- [Exercise 1]:
I need one stretch of the source verbatim, from "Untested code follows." to "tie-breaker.".
- [Exercise 2]:
Keep the source going from its last sentence.
== Source
On 2/14/16, Gary Briggs <chunky at icculus.org> wrote:
>
> "For every row in that table, I want the entire row in that same table
> within a certain distance [eg 25], with the lowest "val". For rows
> with the same "val", I want to use lowest distance as a tie breaker."
>

Untested code follows.

I'l build up the answer in stages.  First, a query that finds the
entry with 25 of @x, at y that as the minimum "val" with distance as a
tie-breaker.

SELECT id
FROM foo
WHERE distance(@x, at y,x,y)<=25
ORDER BY val, distance(@x, at y,x,y)
LIMIT 1;

For every row, find the ID of the row in the same table within 25 of
the row and with the minumum val, distance.  (This is almost what you
want, but only returns the IDs of the rows, not the full row.)

SELECT
  a.id AS a_id,
  (SELECT b.id
   FROM foo AS b
   WHERE b.id!=a.id
     AND distance(a.x,a.y,b.x,b.y)<=25
   ORDER BY b.val, distance(a.x,a.y,b.x,b.y))
====
== Data block
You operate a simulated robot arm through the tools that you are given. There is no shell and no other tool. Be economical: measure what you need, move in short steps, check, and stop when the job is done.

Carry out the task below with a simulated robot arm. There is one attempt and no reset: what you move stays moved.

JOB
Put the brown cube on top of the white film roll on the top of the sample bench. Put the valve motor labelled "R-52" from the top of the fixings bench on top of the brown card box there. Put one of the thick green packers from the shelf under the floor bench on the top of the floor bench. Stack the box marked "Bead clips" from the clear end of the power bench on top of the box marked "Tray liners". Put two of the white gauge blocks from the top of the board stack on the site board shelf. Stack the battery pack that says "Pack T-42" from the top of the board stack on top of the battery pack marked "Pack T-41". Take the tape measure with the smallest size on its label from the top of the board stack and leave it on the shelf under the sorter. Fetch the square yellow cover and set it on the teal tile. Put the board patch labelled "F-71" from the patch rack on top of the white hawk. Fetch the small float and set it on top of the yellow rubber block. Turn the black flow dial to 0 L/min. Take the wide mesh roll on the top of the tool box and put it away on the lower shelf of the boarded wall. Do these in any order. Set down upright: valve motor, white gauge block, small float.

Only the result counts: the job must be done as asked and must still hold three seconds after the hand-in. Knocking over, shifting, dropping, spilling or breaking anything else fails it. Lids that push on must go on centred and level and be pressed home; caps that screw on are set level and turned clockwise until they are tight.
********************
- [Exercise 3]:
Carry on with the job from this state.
====
- [Written reply 1]:
Untested code follows.

I'l build up the answer in stages.  First, a query that finds the
entry with 25 of @x, at y that as the minimum "val" with distance as a
tie-breaker.

- [Written reply 2]:
FROM foo AS a

Use the output of the previous query to find the full rows:

SELECT a_id, c.*
  FROM foo AS c,
       (SELECT
         a.id AS a_id,
         (SELECT b.id
        FROM foo AS b
        WHERE b.id!=a.id
          AND distance(a.x,a.y,b.x,b.y)<=25
        ORDER BY b.val, distance(a.x,a.y,b.x,b.y))
        FROM foo AS a)
WHERE c.id=b_id;

I repeat:  The above is untested.  It is also, clearly, an O(N*N)
algorithm at best.  If performance is a secondary goal, an R-Tree
index may be useful here.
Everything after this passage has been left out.